- _What the task requires_
Quote the listing below in its entirety. Format the lines as a JSON array of strings and drop empty lines.
--- BEGIN ---
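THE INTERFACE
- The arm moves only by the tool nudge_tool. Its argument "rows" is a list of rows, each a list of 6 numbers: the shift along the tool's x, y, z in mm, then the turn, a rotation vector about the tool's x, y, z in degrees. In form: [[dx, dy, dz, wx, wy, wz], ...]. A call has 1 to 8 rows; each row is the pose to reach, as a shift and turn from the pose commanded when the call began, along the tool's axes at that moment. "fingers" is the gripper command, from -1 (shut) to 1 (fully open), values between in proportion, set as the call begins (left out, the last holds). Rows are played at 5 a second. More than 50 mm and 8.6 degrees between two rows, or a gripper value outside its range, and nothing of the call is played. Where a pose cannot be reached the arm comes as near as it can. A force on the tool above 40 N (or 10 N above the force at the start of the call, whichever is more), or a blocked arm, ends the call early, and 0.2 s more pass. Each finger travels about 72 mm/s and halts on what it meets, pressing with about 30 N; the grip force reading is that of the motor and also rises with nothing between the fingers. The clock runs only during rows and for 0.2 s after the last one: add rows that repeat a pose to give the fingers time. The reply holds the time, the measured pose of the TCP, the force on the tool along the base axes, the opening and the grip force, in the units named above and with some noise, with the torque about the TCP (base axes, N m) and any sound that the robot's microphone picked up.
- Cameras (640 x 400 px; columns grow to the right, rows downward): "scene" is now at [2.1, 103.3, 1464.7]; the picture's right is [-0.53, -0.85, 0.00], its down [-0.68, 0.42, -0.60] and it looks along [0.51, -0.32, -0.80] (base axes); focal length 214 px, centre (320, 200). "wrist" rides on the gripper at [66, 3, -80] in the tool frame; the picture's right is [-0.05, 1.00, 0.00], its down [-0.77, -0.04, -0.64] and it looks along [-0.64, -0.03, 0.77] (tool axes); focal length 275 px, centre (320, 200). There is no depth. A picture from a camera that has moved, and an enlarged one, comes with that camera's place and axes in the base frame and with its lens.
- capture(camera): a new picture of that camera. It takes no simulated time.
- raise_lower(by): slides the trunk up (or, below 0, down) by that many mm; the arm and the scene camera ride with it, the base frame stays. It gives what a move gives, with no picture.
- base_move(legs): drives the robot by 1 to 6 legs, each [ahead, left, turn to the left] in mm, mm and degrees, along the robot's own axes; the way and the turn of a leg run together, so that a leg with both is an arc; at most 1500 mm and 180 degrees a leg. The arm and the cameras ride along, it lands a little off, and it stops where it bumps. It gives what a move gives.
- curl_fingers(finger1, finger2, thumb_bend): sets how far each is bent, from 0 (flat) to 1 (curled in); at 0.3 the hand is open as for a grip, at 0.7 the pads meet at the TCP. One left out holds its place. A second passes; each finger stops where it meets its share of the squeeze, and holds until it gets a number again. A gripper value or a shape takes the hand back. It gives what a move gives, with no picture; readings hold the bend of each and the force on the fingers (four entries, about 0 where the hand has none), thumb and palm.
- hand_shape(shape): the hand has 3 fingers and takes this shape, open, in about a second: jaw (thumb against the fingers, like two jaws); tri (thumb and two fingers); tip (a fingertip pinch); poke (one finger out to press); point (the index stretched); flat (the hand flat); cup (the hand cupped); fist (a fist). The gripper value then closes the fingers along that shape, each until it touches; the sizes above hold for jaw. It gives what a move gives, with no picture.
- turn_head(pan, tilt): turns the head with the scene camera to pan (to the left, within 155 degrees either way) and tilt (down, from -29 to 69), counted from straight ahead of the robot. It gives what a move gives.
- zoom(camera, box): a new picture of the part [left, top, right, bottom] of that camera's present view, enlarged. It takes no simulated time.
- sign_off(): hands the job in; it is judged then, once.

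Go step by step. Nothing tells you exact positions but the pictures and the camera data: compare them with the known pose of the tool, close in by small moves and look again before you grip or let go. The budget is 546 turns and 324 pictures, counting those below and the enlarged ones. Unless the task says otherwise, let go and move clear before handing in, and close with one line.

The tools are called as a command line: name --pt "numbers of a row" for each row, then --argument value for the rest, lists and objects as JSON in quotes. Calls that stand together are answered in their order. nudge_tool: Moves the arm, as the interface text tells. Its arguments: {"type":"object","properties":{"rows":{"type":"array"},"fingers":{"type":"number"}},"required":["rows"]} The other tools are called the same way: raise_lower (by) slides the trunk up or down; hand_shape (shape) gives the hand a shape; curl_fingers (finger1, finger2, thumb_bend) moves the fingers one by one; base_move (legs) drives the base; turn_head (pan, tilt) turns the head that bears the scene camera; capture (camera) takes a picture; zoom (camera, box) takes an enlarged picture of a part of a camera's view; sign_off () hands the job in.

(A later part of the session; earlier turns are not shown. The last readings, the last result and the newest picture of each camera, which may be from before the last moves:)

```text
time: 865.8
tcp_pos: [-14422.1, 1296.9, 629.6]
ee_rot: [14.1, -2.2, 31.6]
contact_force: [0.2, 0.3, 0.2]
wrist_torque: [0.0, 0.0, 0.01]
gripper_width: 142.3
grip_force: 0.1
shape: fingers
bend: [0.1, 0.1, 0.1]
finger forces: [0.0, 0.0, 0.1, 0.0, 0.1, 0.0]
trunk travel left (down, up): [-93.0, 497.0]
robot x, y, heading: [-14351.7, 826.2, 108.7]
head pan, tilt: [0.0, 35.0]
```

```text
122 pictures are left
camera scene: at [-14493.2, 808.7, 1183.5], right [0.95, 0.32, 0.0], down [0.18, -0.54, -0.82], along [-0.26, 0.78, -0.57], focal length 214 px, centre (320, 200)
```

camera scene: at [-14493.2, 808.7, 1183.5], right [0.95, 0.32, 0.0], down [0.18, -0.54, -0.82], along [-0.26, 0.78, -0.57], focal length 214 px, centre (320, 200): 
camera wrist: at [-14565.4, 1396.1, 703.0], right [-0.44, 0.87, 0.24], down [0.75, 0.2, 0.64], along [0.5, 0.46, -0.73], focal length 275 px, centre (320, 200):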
--- END ---
- _Answer below_
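[
  "THE INTERFACE",
  "- The arm moves only by the tool nudge_tool. Its argument \"rows\" is a list of rows, each a list of 6 numbers: the shift along the tool's x, y, z in mm, then the turn, a rotation vector about the tool's x, y, z in degrees. In form: [[dx, dy, dz, wx, wy, wz], ...]. A call has 1 to 8 rows; each row is the pose to reach, as a shift and turn from the pose commanded when the call began, along the tool's axes at that moment. \"fingers\" is the gripper command, from -1 (shut) to 1 (fully open), values between in proportion, set as the call begins (left out, the last holds). Rows are played at 5 a second. More than 50 mm and 8.6 degrees between two rows, or a gripper value outside its range, and nothing of the call is played. Where a pose cannot be reached the arm comes as near as it can. A force on the tool above 40 N (or 10 N above the force at the start of the call, whichever is more), or a blocked arm, ends the call early, and 0.2 s more pass. Each finger travels about 72 mm/s and halts on what it meets, pressing with about 30 N; the grip force reading is that of the motor and also rises with nothing between the fingers. The clock runs only during rows and for 0.2 s after the last one: add rows that repeat a pose to give the fingers time. The reply holds the time, the measured pose of the TCP, the force on the tool along the base axes, the opening and the grip force, in the units named above and with some noise, with the torque about the TCP (base axes, N m) and any sound that the robot's microphone picked up.",
  "- Cameras (640 x 400 px; columns grow to the right, rows downward): \"scene\" is now at [2.1, 103.3, 1464.7]; the picture's right is [-0.53, -0.85, 0.00], its down [-0.68, 0.42, -0.60] and it looks along [0.51, -0.32, -0.80] (base axes); focal length 214 px, centre (320, 200). \"wrist\" rides on the gripper at [66, 3, -80] in the tool frame; the picture's right is [-0.05, 1.00, 0.00], its down [-0.77, -0.04, -0.64] and it looks along [-0.64, -0.03, 0.77] (tool axes); focal length 275 px, centre (320, 200). There is no depth. A picture from a camera that has moved, and an enlarged one, comes with that camera's place and axes in the base frame and with its lens.",
  "- capture(camera): a new picture of that camera. It takes no simulated time.",
  "- raise_lower(by): slides the trunk up (or, below 0, down) by that many mm; the arm and the scene camera ride with it, the base frame stays. It gives what a move gives, with no picture.",
  "- base_move(legs): drives the robot by 1 to 6 legs, each [ahead, left, turn to the left] in mm, mm and degrees, along the robot's own axes; the way and the turn of a leg run together, so that a leg with both is an arc; at most 1500 mm and 180 degrees a leg. The arm and the cameras ride along, it lands a little off, and it stops where it bumps. It gives what a move gives.",
  "- curl_fingers(finger1, finger2, thumb_bend): sets how far each is bent, from 0 (flat) to 1 (curled in); at 0.3 the hand is open as for a grip, at 0.7 the pads meet at the TCP. One left out holds its place. A second passes; each finger stops where it meets its share of the squeeze, and holds until it gets a number again. A gripper value or a shape takes the hand back. It gives what a move gives, with no picture; readings hold the bend of each and the force on the fingers (four entries, about 0 where the hand has none), thumb and palm.",
  "- hand_shape(shape): the hand has 3 fingers and takes this shape, open, in about a second: jaw (thumb against the fingers, like two jaws); tri (thumb and two fingers); tip (a fingertip pinch); poke (one finger out to press); point (the index stretched); flat (the hand flat); cup (the hand cupped); fist (a fist). The gripper value then closes the fingers along that shape, each until it touches; the sizes above hold for jaw. It gives what a move gives, with no picture.",
  "- turn_head(pan, tilt): turns the head with the scene camera to pan (to the left, within 155 degrees either way) and tilt (down, from -29 to 69), counted from straight ahead of the robot. It gives what a move gives.",
  "- zoom(camera, box): a new picture of the part [left, top, right, bottom] of that camera's present view, enlarged. It takes no simulated time.",
  "- sign_off(): hands the job in; it is judged then, once.",
  "Go step by step. Nothing tells you exact positions but the pictures and the camera data: compare them with the known pose of the tool, close in by small moves and look again before you grip or let go. The budget is 546 turns and 324 pictures, counting those below and the enlarged ones. Unless the task says otherwise, let go and move clear before handing in, and close with one line.",
  "The tools are called as a command line: name --pt \"numbers of a row\" for each row, then --argument value for the rest, lists and objects as JSON in quotes. Calls that stand together are answered in their order. nudge_tool: Moves the arm, as the interface text tells. Its arguments: {\"type\":\"object\",\"properties\":{\"rows\":{\"type\":\"array\"},\"fingers\":{\"type\":\"number\"}},\"required\":[\"rows\"]} The other tools are called the same way: raise_lower (by) slides the trunk up or down; hand_shape (shape) gives the hand a shape; curl_fingers (finger1, finger2, thumb_bend) moves the fingers one by one; base_move (legs) drives the base; turn_head (pan, tilt) turns the head that bears the scene camera; capture (camera) takes a picture; zoom (camera, box) takes an enlarged picture of a part of a camera's view; sign_off () hands the job in.",
  "(A later part of the session; earlier turns are not shown. The last readings, the last result and the newest picture of each camera, which may be from before the last moves:)",
  "```text",
  "time: 865.8",
  "tcp_pos: [-14422.1, 1296.9, 629.6]",
  "ee_rot: [14.1, -2.2, 31.6]",
  "contact_force: [0.2, 0.3, 0.2]",
  "wrist_torque: [0.0, 0.0, 0.01]",
  "gripper_width: 142.3",
  "grip_force: 0.1",
  "shape: fingers",
  "bend: [0.1, 0.1, 0.1]",
  "finger forces: [0.0, 0.0, 0.1, 0.0, 0.1, 0.0]",
  "trunk travel left (down, up): [-93.0, 497.0]",
  "robot x, y, heading: [-14351.7, 826.2, 108.7]",
  "head pan, tilt: [0.0, 35.0]",
  "```",
  "```text",
  "122 pictures are left",
  "camera scene: at [-14493.2, 808.7, 1183.5], right [0.95, 0.32, 0.0], down [0.18, -0.54, -0.82], along [-0.26, 0.78, -0.57], focal length 214 px, centre (320, 200)",
  "```",
  "camera scene: at [-14493.2, 808.7, 1183.5], right [0.95, 0.32, 0.0], down [0.18, -0.54, -0.82], along [-0.26, 0.78, -0.57], focal length 214 px, centre (320, 200): ",
  "camera wrist: at [-14565.4, 1396.1, 703.0], right [-0.44, 0.87, 0.24], down [0.75, 0.2, 0.64], along [0.5, 0.46, -0.73], focal length 275 px, centre (320, 200):"
]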